Food service staff learns culinary math, cooking skills, knife skills, menu planning and how to prepare recipes, among other things.

“It was a refreshing experience for me because I have been here for many years and it brought back some of the stuff that we were doing previous years but had fallen away from,” said Lorrie McBride, who has worked 19 years in Dayton’s cafeteria.

Dayton, like many school districts, had gone to the heat-and-serve model.

“It feels like you’re a cook now, not just an oven warmer. You weren’t really doing anything,” McBride said. “Now you feel like you’re a cook. This matters.”

Mobile chef visit
Cook for America’s involvement doesn’t end when the boot camp is over. Twice a year, a chef visits the school for a week to provide assistance to the schools.
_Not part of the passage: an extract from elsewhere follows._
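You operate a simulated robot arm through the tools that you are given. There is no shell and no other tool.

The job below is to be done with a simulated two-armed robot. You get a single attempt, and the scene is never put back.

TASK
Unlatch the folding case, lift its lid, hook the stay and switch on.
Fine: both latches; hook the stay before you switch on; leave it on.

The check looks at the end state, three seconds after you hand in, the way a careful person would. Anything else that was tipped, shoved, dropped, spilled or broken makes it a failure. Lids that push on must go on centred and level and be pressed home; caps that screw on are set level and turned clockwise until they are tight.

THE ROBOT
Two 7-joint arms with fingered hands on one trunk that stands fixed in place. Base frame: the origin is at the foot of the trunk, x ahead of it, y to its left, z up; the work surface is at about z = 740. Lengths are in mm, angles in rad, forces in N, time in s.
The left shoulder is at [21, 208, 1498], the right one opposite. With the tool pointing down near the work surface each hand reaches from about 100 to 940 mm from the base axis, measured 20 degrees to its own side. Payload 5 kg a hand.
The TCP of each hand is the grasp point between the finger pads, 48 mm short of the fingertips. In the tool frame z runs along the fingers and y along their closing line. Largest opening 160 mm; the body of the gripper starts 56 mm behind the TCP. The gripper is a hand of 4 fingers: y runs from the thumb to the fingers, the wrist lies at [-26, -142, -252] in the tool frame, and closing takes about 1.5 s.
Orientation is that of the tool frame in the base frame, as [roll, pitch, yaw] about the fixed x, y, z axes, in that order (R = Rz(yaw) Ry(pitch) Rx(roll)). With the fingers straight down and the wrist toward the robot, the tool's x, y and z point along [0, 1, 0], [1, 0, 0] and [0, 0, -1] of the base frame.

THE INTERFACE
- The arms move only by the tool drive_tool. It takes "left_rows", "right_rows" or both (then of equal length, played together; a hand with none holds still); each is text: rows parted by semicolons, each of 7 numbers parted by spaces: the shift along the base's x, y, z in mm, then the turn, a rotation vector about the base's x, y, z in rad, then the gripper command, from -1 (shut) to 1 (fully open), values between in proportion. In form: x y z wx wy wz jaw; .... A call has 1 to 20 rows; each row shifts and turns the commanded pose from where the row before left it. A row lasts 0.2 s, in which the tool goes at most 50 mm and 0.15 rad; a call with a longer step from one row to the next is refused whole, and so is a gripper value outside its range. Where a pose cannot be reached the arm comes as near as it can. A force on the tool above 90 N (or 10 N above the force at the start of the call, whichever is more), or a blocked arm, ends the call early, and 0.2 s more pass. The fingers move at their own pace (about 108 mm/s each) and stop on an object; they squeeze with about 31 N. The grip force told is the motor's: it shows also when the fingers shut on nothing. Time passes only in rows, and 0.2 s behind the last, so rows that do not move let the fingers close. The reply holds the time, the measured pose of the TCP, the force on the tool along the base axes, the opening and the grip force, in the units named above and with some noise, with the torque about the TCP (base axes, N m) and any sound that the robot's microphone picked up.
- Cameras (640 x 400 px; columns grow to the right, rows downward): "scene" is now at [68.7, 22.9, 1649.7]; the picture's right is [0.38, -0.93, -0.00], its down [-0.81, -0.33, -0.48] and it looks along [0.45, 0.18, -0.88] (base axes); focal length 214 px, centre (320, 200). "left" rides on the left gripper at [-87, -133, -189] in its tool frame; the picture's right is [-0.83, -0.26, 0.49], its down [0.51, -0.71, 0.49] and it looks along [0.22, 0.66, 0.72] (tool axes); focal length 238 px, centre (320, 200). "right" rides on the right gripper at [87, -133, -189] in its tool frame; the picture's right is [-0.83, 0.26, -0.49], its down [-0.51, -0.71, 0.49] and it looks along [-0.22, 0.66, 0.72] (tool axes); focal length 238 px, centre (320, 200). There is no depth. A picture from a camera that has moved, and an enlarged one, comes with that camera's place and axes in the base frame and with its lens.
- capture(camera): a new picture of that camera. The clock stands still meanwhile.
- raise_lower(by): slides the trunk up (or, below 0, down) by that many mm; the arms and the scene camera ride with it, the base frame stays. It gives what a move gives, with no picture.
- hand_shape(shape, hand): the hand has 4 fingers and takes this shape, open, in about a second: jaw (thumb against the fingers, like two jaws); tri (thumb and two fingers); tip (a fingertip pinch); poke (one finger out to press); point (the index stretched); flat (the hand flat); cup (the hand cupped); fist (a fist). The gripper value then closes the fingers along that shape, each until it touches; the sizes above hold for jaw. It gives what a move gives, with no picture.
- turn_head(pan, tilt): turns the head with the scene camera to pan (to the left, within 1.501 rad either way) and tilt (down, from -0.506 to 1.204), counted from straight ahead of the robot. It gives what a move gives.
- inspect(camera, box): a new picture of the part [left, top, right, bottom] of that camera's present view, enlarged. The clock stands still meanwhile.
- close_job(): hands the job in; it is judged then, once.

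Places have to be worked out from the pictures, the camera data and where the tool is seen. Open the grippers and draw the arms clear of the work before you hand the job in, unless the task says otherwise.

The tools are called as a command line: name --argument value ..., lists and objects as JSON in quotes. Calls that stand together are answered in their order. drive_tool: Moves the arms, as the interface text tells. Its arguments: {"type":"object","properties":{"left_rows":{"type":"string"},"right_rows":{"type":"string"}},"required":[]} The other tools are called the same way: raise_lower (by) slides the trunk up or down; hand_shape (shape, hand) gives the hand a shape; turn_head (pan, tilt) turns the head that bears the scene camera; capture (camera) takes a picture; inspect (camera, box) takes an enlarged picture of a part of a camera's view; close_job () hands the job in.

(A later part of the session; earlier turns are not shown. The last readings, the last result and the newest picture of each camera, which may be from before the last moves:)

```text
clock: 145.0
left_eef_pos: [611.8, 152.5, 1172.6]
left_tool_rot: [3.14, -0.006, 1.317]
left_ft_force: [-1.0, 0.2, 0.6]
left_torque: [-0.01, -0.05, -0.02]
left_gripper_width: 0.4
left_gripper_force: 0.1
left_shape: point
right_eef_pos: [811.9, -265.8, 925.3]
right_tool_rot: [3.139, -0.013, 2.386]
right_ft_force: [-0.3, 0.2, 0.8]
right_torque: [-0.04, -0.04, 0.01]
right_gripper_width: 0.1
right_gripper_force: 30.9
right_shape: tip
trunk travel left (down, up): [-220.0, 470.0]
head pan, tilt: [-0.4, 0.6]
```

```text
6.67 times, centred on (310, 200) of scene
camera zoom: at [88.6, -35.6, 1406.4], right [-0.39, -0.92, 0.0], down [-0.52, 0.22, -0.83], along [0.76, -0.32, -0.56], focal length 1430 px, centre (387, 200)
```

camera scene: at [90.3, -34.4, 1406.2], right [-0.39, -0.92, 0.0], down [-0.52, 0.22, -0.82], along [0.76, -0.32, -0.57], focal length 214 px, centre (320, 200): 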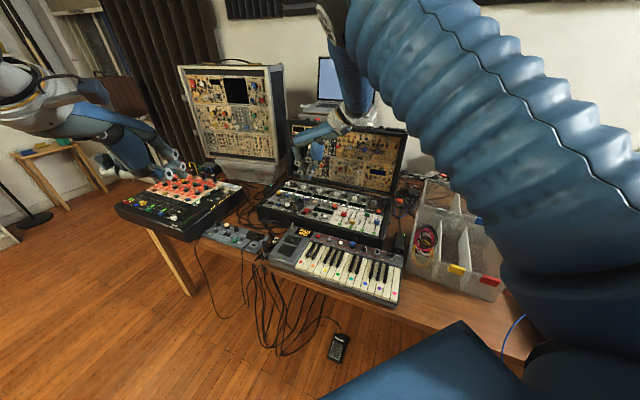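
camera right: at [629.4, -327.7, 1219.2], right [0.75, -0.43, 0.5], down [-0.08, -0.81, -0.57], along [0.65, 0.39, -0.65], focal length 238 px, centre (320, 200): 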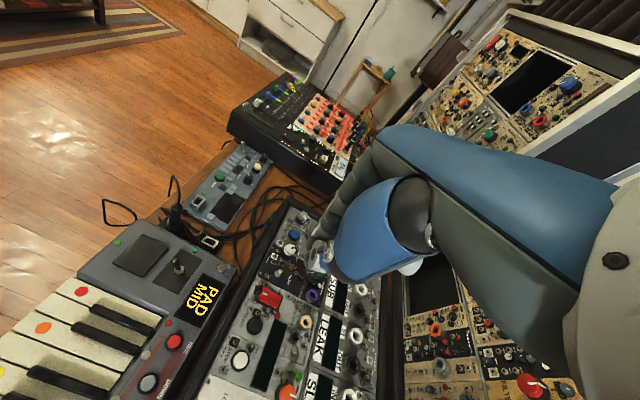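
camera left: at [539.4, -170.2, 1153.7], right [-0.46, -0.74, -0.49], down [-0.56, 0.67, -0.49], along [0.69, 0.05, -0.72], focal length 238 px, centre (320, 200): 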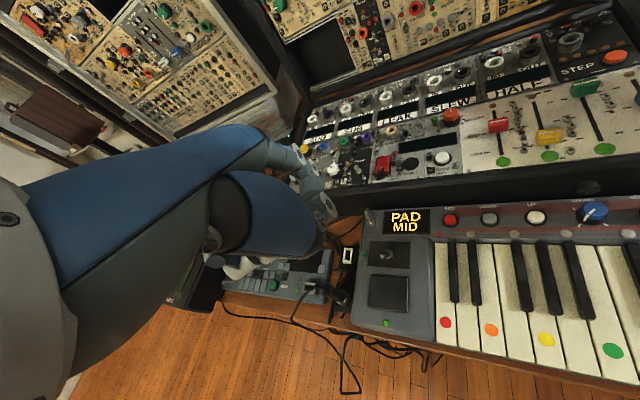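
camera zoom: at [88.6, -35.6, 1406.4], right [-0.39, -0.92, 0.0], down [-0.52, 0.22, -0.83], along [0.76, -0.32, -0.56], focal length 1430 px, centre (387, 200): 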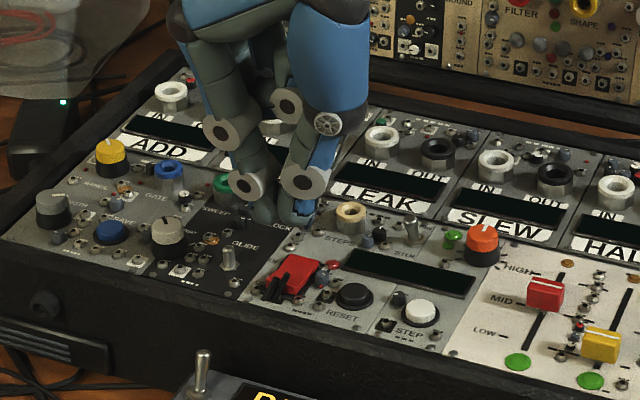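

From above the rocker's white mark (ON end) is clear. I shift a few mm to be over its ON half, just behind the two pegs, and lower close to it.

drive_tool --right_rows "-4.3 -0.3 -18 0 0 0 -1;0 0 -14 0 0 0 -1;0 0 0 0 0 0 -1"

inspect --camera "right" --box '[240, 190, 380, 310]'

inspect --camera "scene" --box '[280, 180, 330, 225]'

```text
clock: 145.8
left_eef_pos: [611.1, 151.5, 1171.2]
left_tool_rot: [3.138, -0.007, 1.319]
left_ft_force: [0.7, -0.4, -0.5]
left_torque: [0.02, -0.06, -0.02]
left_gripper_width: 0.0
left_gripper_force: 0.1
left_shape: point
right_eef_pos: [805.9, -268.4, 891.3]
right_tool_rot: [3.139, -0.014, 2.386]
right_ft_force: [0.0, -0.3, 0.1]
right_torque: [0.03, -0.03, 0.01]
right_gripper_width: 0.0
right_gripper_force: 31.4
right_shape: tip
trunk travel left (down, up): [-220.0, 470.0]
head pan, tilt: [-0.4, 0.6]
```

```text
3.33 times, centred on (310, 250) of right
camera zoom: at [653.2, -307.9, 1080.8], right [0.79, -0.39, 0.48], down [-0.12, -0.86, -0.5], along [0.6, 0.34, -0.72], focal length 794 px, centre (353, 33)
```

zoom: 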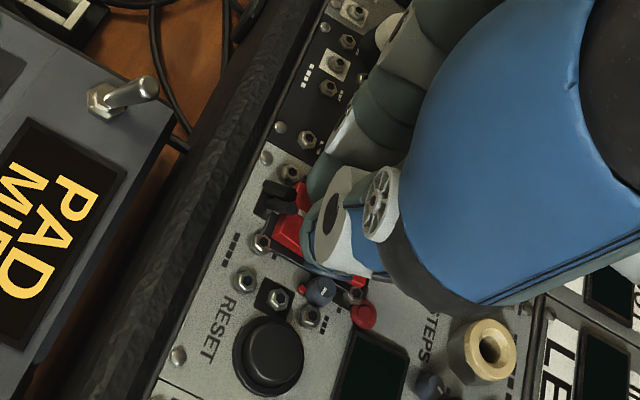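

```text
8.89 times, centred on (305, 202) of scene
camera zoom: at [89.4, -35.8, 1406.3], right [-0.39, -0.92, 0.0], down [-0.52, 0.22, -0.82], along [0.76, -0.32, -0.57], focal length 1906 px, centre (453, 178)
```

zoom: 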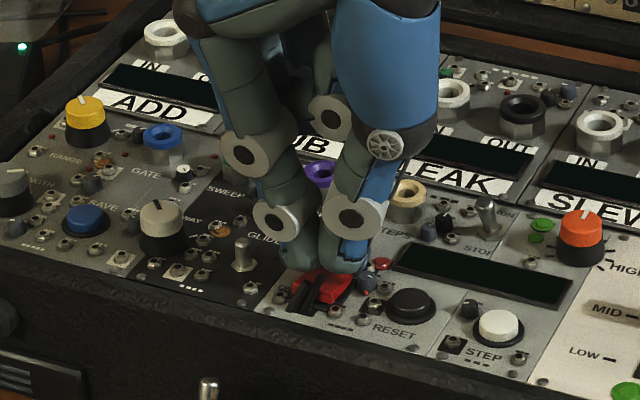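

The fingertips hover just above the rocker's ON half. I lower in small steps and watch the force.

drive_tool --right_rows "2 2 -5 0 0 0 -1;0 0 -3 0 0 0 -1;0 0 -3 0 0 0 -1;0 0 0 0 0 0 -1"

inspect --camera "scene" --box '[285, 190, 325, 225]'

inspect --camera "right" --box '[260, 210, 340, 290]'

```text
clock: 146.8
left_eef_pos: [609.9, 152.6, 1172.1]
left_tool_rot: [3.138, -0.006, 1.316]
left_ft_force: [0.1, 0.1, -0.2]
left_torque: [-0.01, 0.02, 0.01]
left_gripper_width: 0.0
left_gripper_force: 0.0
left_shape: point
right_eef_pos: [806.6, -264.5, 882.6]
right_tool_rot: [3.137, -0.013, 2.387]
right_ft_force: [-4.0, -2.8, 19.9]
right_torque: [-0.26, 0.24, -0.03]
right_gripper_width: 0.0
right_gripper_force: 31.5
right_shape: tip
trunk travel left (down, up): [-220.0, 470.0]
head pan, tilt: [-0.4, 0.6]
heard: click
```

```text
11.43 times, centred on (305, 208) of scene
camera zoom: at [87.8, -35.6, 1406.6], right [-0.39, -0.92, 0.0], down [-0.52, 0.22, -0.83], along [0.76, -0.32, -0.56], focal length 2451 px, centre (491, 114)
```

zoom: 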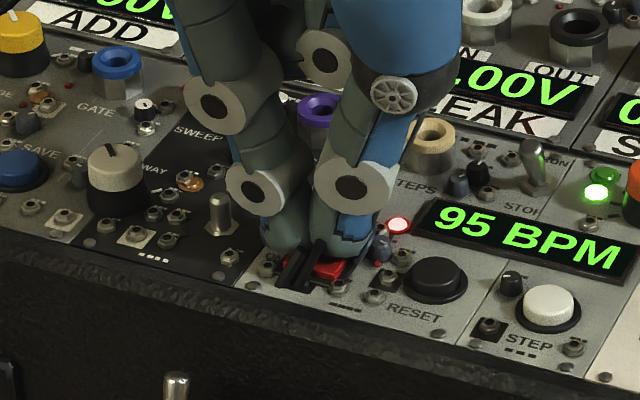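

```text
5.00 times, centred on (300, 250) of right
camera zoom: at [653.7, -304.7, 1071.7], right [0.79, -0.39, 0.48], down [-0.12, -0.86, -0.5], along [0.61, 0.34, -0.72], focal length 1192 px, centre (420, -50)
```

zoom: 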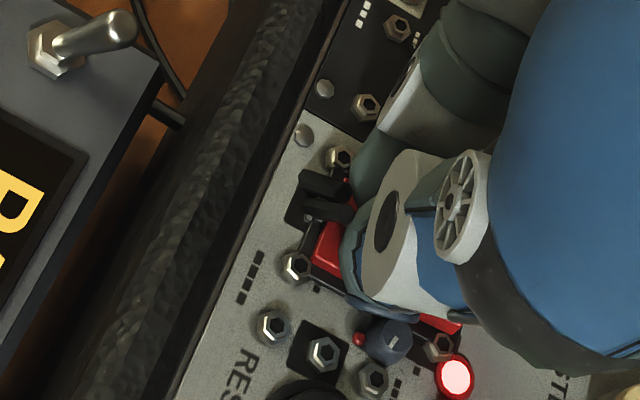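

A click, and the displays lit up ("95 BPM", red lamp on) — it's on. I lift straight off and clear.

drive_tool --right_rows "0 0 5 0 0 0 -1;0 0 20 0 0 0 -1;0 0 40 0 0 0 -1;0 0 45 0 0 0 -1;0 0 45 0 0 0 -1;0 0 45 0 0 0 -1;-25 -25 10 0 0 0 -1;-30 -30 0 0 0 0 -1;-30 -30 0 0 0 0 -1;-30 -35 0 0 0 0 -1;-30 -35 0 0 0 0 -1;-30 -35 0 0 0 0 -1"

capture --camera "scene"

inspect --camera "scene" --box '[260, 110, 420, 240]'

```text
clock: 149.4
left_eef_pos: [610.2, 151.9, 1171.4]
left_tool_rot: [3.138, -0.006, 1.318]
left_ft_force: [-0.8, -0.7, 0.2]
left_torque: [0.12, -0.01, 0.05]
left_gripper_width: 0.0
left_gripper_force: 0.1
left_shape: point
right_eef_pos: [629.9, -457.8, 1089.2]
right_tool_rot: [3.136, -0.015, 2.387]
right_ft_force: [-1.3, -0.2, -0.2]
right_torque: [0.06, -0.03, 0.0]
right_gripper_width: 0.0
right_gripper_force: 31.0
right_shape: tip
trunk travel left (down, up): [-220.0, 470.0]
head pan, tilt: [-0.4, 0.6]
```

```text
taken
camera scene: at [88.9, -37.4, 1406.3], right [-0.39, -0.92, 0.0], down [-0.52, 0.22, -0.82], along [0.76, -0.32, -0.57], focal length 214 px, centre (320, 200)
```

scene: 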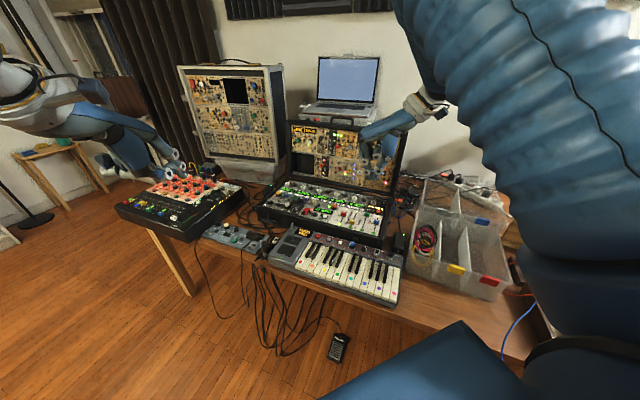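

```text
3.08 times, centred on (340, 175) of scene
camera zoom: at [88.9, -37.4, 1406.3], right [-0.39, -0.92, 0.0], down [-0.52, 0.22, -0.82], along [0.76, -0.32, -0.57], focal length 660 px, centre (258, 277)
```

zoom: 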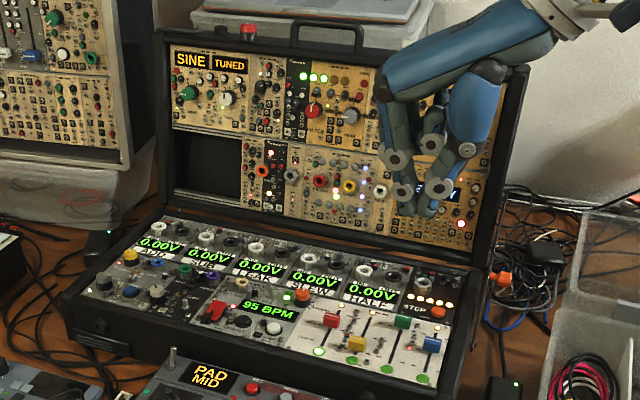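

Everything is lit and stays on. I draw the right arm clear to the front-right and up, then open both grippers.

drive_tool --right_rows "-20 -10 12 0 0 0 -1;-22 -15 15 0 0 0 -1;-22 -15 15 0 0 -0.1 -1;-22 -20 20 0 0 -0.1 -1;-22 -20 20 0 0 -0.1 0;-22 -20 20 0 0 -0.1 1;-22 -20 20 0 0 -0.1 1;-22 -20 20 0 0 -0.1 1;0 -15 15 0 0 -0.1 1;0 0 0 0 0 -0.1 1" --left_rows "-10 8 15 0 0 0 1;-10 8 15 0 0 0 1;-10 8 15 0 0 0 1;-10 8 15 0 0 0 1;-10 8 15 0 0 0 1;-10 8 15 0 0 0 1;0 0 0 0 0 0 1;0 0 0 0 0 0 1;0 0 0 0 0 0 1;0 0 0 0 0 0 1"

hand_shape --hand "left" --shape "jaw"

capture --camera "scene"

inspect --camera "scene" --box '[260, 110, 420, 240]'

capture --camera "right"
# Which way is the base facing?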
“It’s really just an opportunity for the schools to take advantage of having a chef on site to work with them and meet the training needs for anything that they either missed at boot camp or want to elaborate on and really try something new out while they have that expertise in house,” said Jaime Love of Interact for Health.

Ayotte was at Dayton in late September to work with cafeteria staff. During the week, she gave students samples of food that could be on a future menu.

“I think sampling is a good idea because then when it comes on the menu, we’ll be like, ‘Remember, you sampled that and you loved it. It tasted good,’” Dayton food service manager Lauren Marlow said. “A lot of it’s a mindset. They eat with their eyes so if it looks familiar and it looks good, they’ll be more willing to try it.”

Brewer said while it’s been an adjustment, the district is “doing this because we care.”

“It would be much easier for me to put the Pop Tarts and the doughnuts out there and just turn a blind eye to it and walk away from that and say (food and nutrition is) not part of the school’s responsibilities,” Brewer said. “But I disagree with that.

“There’s a whole lot to learn. I thought I knew a lot about school nutrition and how it all works. There’s a lot of opportunities for school districts to do things that are different. I’d encourage people to have an open mind when it comes to making that journey into improved nutrition and health for their kids. I think it’s critical.”